Although SpaceX is perhaps most well-known for landing its Falcon 9 boosters on land and drone ships, Starship will be doomed to a watery end for this mission.
If all goes to plan,// after liftoff from Starbase, Starship and Super Heavy will fly east over the Gulf of Mexico. Once the booster’s job is done, it will attempt a soft landing in the waters of the Gulf. Starship will continue on through the Straits of Florida, perform one orbit and, to ensure public safety, end in the Pacific Ocean with a controlled water landing of its own.
There is no customer payload flying on this demonstration mission. To date, SpaceX is estimated to have spent at least several billion dollars on the Starship program.

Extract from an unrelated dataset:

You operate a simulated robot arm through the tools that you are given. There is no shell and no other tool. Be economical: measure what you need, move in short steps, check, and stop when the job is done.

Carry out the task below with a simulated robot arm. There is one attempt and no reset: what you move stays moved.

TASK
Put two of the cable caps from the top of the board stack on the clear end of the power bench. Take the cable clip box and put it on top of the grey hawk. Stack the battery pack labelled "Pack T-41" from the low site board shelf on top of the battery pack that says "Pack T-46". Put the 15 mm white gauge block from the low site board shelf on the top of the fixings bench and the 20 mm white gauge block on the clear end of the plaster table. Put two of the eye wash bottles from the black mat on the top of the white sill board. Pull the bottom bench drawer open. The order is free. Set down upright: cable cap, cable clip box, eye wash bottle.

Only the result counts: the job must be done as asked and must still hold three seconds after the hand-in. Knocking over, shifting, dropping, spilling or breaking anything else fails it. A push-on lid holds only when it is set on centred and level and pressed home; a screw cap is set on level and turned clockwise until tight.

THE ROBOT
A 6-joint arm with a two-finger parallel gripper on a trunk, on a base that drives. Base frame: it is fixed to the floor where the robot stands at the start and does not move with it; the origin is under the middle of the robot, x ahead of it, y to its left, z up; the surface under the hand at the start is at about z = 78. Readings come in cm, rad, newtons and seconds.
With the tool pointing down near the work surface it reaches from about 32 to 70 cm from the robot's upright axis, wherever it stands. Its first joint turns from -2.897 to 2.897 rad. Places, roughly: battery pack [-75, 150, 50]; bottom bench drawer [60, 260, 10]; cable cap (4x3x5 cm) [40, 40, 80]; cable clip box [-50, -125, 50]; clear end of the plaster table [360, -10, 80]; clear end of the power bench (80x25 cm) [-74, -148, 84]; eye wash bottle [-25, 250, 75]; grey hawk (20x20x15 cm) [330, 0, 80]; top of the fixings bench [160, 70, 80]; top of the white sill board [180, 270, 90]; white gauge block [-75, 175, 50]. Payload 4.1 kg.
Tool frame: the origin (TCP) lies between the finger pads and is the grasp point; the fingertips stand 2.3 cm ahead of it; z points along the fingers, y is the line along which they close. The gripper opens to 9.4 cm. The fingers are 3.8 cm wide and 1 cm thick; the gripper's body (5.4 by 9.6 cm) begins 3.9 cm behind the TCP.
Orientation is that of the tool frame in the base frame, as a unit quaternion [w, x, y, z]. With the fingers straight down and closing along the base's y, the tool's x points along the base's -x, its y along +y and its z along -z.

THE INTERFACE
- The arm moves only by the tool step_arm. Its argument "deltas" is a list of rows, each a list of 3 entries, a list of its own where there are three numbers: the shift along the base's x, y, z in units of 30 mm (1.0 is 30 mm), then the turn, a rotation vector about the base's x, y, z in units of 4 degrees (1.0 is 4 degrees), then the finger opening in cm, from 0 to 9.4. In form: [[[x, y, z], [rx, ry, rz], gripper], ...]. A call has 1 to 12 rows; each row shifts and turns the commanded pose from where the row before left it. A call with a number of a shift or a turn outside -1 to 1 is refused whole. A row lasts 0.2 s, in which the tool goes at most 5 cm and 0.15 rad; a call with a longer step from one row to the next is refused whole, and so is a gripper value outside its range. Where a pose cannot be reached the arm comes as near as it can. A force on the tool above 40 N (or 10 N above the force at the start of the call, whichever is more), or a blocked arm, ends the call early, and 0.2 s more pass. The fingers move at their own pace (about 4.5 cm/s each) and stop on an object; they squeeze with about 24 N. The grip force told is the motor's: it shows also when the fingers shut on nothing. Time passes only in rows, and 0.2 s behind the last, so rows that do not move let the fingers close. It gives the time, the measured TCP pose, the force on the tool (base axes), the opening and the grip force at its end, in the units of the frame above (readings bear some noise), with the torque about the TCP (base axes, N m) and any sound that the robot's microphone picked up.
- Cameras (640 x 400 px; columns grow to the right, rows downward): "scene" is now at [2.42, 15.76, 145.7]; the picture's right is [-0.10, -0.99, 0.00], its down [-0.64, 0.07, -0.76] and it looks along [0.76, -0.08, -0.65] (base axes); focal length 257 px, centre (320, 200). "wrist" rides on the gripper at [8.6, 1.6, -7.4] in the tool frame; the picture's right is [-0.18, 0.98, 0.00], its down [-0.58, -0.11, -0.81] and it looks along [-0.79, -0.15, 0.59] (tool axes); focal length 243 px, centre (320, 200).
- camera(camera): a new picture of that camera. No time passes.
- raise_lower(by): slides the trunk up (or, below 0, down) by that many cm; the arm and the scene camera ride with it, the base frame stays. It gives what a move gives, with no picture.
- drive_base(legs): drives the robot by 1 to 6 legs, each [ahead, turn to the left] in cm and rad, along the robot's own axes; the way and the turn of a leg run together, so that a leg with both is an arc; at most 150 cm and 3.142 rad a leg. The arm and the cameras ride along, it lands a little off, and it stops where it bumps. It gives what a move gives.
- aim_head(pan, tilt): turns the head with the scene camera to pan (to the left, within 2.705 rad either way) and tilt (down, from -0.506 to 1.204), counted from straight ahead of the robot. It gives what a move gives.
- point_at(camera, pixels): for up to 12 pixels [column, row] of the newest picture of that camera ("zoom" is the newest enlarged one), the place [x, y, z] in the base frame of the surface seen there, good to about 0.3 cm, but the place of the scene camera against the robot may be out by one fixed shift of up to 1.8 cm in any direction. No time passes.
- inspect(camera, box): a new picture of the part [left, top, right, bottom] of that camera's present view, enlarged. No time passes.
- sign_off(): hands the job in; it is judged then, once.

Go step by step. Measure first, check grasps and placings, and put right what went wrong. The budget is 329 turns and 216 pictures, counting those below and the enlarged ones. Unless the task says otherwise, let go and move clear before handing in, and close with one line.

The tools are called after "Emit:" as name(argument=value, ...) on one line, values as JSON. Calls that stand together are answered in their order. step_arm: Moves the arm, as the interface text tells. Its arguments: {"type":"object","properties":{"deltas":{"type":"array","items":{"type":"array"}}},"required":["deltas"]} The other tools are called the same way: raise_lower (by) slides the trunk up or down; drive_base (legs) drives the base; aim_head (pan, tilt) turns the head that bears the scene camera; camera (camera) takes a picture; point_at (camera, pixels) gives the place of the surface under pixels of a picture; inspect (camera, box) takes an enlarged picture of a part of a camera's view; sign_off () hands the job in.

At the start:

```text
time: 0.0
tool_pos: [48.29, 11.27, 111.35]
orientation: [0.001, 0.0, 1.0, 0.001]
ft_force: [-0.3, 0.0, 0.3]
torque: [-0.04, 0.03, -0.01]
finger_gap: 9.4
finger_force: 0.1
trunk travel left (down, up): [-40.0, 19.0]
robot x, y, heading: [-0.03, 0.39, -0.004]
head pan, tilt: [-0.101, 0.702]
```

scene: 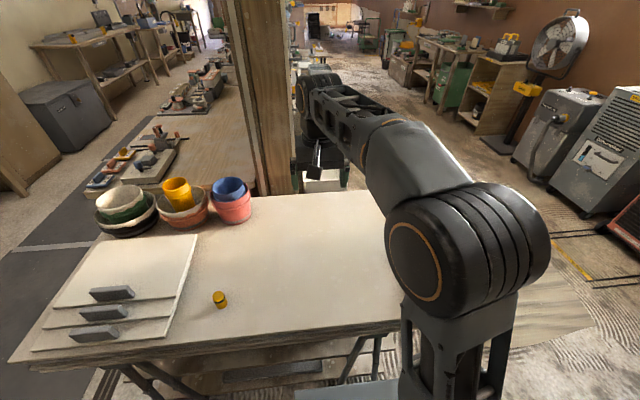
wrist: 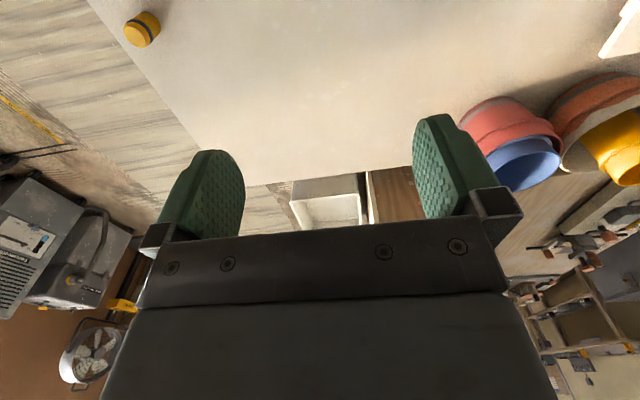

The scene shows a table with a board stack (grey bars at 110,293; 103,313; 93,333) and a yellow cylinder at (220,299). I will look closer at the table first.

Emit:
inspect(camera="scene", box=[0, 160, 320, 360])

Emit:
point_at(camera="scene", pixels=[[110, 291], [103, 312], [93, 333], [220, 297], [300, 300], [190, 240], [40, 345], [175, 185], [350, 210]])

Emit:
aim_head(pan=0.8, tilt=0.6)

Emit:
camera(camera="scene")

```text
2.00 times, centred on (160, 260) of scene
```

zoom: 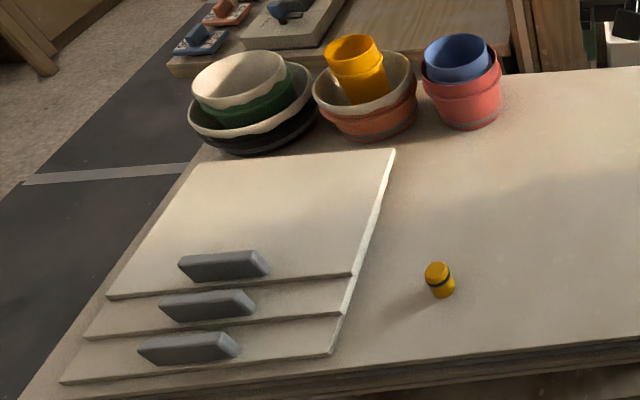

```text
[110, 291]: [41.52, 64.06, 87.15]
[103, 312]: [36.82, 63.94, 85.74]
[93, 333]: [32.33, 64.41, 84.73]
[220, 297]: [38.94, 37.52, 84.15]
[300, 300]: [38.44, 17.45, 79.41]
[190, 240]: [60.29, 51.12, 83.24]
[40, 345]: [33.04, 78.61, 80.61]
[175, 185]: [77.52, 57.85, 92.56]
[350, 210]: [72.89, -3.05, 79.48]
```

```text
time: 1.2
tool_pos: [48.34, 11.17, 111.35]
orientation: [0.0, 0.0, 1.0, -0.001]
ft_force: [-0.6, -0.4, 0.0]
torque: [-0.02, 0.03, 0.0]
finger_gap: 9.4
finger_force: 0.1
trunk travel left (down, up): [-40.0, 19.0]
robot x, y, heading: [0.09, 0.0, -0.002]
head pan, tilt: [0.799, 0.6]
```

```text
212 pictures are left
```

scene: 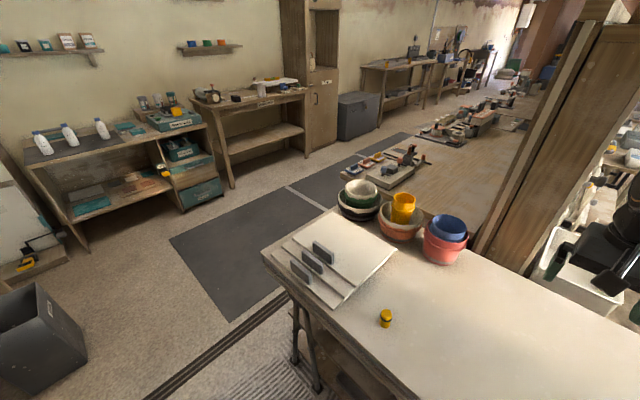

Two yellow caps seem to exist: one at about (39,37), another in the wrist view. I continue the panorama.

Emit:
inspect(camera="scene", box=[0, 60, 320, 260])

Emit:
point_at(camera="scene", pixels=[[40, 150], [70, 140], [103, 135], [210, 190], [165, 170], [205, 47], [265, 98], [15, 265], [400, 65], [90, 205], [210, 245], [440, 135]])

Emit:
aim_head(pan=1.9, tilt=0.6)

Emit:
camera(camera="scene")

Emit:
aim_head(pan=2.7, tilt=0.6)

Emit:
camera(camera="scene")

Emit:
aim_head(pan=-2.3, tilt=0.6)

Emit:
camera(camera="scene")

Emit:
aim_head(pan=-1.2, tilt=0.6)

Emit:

Part of NASA’s Artemis program
Though the space industry as a whole will be closely watching Starship’s first flight, one organization has a personal, far-reaching stake in its success: NASA.
The agency, looking to put humans back on the lunar surface before 2030, plans on using a slightly modified version of Starship to lower astronauts down to the surface. After lifting off a Space Launch System rocket and Orion capsule from KSC on a mission known as Artemis III, Orion will dock with a Starship waiting in lunar orbit, then take it down to the surface. It’s basically the futuristic version of the lunar lander used during the Apollo program – though factors of magnitude larger and more advanced.

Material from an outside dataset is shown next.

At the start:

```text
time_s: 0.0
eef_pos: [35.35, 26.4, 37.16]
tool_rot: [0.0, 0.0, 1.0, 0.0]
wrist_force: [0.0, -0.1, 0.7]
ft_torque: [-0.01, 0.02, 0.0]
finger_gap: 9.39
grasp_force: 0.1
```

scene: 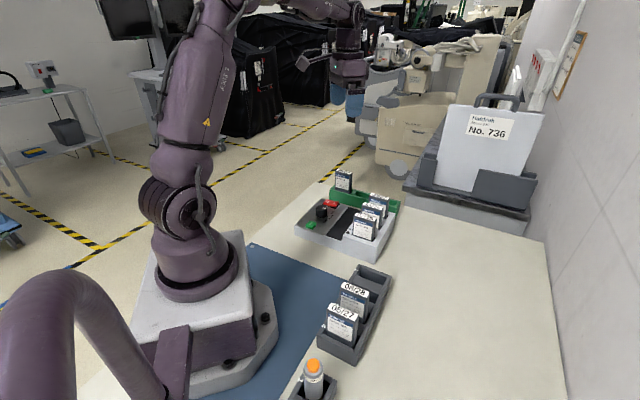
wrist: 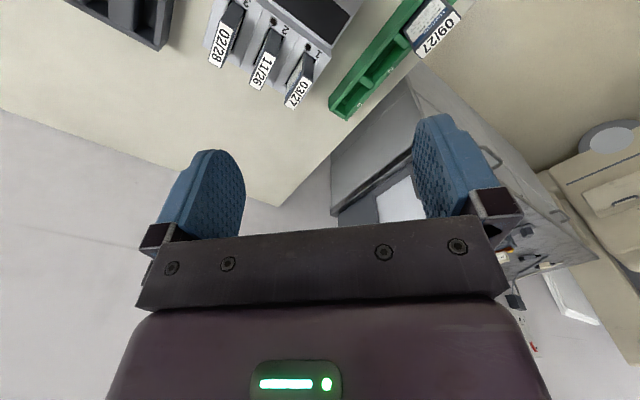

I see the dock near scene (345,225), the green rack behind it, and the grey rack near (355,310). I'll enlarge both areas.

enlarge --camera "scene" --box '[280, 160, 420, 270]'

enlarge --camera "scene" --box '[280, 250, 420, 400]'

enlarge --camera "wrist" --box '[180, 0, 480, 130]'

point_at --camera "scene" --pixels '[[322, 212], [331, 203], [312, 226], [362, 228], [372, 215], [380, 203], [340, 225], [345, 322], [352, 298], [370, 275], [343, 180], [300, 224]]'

To date, NASA has awarded SpaceX $2.9 billion for the lander program, plus an additional $1.15 billion for follow-on missions and upgrades.
“As part of (the original) contract, SpaceX will also conduct an uncrewed demonstration mission to the moon prior to Artemis III,” NASA said when the $1.15 billion second contract was awarded late last year.
A solid timeline for that flight is not yet available but will heavily depend on the success of NASA’s Artemis II mission, which is slated to fly before the end of 2024 but could slip into 2025. NASA just named the crew for that mission earlier this month . Those four astronauts won’t descend to the surface for that mission, but they will enter lunar orbit and become the first humans to do so since Apollo 17 in 1972.
Impacts on Texas and Florida
In some ways, Starship’s first orbital flight is the Brownsville area’s Apollo moment.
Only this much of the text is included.